Figure 2: Cross-Probe View


Running and Analyzing the Graph

After the build is successfully finished, you can run the Emulation-SW build, or Emulation-AIE build in the Vitis IDE. You can examine various reports generated by the compiler and simulate your design. For the hardware build, you can copy the SD card output for instance and then use it to boot and run the application on the hardware card.
  1. In the Assistant view expand a specific build target, right-click the Compile Summary (graph) and select Open in Vitis Analyzer. This opens the Compile Summary report as described in Viewing Compilation Results in the Vitis Analyzer.
  2. Find additional compiler-generated reports in the Explorer view by navigating from your project and select Emulation AIE > Work > Reports.
  3. To run the program for hardware emulation, in the Assistant view click the Run button () and select Run Configurations. This opens the Run Configurations dialog box to create a new run configuration or edit an existing one as shown.

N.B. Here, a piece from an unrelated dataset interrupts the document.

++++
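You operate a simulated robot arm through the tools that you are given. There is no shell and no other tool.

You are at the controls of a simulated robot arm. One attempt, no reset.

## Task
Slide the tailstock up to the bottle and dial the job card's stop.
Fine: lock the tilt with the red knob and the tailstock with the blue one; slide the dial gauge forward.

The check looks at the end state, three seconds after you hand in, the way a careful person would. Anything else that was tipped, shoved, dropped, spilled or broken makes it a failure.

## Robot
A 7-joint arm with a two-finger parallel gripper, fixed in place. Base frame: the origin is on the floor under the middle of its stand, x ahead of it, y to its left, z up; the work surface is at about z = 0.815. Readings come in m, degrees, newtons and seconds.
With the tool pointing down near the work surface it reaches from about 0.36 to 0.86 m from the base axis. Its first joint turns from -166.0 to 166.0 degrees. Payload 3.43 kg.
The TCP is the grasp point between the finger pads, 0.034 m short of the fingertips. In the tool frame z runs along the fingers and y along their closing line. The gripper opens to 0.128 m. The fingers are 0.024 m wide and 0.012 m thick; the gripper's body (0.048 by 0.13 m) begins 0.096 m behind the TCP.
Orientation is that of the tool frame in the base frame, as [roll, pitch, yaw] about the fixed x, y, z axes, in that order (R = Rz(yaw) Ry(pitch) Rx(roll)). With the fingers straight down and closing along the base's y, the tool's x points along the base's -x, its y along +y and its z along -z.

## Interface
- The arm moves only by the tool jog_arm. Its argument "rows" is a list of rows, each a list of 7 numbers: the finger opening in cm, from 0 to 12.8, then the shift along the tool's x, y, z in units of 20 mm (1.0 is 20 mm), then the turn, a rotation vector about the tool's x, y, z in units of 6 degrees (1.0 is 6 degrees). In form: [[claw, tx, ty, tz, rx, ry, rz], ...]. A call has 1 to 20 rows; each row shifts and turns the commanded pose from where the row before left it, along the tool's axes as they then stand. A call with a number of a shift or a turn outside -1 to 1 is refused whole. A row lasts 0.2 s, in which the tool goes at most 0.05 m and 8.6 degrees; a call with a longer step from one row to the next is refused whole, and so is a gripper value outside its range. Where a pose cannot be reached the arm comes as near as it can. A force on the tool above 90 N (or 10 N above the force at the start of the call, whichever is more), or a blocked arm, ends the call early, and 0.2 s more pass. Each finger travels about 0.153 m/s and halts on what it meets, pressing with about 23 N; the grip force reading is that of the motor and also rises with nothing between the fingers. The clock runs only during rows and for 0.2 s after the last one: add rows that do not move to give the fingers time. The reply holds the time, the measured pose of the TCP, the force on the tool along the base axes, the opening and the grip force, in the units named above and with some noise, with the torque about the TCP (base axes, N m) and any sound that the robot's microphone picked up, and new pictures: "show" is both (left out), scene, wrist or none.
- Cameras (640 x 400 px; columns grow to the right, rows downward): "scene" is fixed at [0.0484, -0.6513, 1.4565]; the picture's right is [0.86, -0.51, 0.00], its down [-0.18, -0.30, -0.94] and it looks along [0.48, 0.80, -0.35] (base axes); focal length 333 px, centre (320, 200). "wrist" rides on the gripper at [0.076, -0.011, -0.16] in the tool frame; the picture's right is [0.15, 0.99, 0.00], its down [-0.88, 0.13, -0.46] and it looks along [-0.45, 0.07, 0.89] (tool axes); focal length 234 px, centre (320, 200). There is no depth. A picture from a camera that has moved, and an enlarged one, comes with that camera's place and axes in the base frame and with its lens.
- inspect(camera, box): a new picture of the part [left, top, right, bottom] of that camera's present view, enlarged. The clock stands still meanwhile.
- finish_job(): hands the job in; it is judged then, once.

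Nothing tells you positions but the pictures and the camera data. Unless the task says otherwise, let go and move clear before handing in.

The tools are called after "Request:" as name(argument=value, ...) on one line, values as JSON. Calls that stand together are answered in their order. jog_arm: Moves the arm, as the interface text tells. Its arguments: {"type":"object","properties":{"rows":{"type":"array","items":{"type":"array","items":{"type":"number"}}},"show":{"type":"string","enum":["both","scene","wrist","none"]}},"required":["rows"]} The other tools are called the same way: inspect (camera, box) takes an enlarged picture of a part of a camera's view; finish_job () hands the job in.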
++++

    • You can specify a name for the configuration, which allows you to create multiple configurations to apply at different times, or to different build targets as your design flow progresses.
    • You can enable Generate Trace, and enable event trace for the emulation build using --dump-vcd in the AI Engine simulator. See Performance Analysis of AI Engine Graph Application for more details.
    • You can enable Generate Profile to specify the --profile option in the AI Engine simulator and trigger a profile for all AI Engine processors or selected tiles. Reports are generated in the project ./Emulation-AIE/aiesimulator_output directory.
      TIP: Clock cycle count reports are generated with this option enabled for the selected tiles.
    • To add additional AI Engine simulator options, select the Arguments tab and enter the option as you would from the command line.

    When ready to run emulation, select Apply > Run.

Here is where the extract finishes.